Some courses even named themselves as "industrial product design’
The differences between the 2 are narrowing that its no longer important to make any kind of disctinction here.

“Architects design buildings. Industrial Designers designer everything else.”

Thats funny Richard, I have said the same thing for years. I also agree with Yo, there is no difference today. though, PD is easier to explain.

I also believe that Furniture, electronics, footwear, Trans, Toy, and others are all products.

from what i’ve been taught the phrase ‘Industrial Designer’ was coined by doctor Christopher Dresser. He was the first person to call himself an “Industrial Designer”. He did stuff like patterns for wall coverings and light fixtures… which would actually be closer to what interior designers do today. However the term is now used as an umbrella to describe many types of designers. one of which is a consumer product designer or pd…
so yeah they are the same its like is a square a rectangle…

From what I understand (and practice), an industrial designer is someone that develops consumer products for mass-production. Otherwise, you’re an artist or prototyper. Product designer and industrial designer can pretty much be flip-flopped. Same thing, IMO.

I just get sick of people thinking I’m an engineer, although I think that term carries more respect and prestige. I don’t agree with it, but that’s how I think the general public views it.

in my opinion ,product design like a Mechanical Design .

Am I right in saying that ‘back in the day’ Industrial or Product design was called Industrial Art?
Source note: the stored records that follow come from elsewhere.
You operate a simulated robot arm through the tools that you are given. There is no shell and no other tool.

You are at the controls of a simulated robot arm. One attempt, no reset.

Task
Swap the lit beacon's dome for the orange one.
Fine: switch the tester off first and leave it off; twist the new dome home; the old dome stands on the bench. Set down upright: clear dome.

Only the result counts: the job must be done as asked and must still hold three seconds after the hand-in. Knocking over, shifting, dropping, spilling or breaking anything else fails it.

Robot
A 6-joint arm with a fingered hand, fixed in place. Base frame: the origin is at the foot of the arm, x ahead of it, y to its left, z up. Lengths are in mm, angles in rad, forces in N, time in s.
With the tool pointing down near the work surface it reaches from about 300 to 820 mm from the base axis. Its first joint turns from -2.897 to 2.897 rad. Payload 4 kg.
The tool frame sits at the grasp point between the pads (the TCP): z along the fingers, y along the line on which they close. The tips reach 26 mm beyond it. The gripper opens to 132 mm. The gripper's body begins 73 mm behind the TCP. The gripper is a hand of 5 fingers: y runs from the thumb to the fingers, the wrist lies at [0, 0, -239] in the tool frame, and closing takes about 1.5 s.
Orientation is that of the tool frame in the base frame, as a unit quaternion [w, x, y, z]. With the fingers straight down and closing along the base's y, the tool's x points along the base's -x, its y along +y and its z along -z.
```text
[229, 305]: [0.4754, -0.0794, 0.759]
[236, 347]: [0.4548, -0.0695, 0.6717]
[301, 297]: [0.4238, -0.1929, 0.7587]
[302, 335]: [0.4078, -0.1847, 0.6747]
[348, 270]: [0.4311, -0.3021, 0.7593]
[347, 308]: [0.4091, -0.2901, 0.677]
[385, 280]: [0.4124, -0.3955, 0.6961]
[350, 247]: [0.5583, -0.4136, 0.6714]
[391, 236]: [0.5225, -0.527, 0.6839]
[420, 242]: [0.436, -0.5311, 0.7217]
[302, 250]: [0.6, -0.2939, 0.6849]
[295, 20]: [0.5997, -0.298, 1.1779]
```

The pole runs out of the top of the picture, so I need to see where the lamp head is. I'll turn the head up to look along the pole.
And that is kinda where the name comes from, and has been developed from?.. someone told me that, I can’t remember who.

I was asked what I thought the difference was in an interview recently and I think (opinion!) that Product Design is more anthropological than industrial design.

to me product design is from market research through to production and some times even to imput to the marketing of the product. If you have not done that, or can not do that your not a product designer. Id is a step along the way to being a fully fleshed out product designer.